Our compost comes loaded with earthworms-nature’s natural cultivators and crushed eggshells. To top it off, we put a small fish in every hole. You can read more about this in last year’s post Our Tomato Planting Tips. The fish is not totally necessary, but it provides calcium for the plant to avoid blossom-end rot. Adding bone meal to your hole will do the same thing.
Mix all the ingredients in your hole and then you’re ready to plant your tomatoes. Once again, I recommend you buy your tomato plants at a local feed and seed store because they can advise you about the varieties that grow best in your area.

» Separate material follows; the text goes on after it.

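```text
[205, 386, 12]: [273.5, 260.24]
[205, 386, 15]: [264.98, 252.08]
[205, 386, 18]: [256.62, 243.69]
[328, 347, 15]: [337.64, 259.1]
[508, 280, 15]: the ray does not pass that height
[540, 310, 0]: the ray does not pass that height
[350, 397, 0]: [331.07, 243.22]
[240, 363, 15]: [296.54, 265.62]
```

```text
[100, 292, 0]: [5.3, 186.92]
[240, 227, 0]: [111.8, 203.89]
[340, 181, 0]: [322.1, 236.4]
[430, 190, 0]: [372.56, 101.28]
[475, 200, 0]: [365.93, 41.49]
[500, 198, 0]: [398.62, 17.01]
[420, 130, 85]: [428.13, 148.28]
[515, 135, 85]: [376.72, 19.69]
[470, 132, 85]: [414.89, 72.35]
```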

I like to spread wheat straw to hide the landscaping fabric and plus it serves as a good mulch to help retain moisture. I know the plants are very small, but I go ahead and place my tomato cages around them. You can read how I make them in the post DIY Tomato Cages. Last we plant marigolds in between each plant because they help control nemotodes, attract pollinators, and basically add beauty to the garden. We’ve put 74 plants in the ground so far, and we’ll probably add a few more. Stay tuned for an upcoming post about the different tomato varieties that we choose to plant.
They say that everyone should eat vegetables grown locally, and it doesn’t get any more local than right out my back door!
Y’all want to stop by for a tomato sandwich this summer?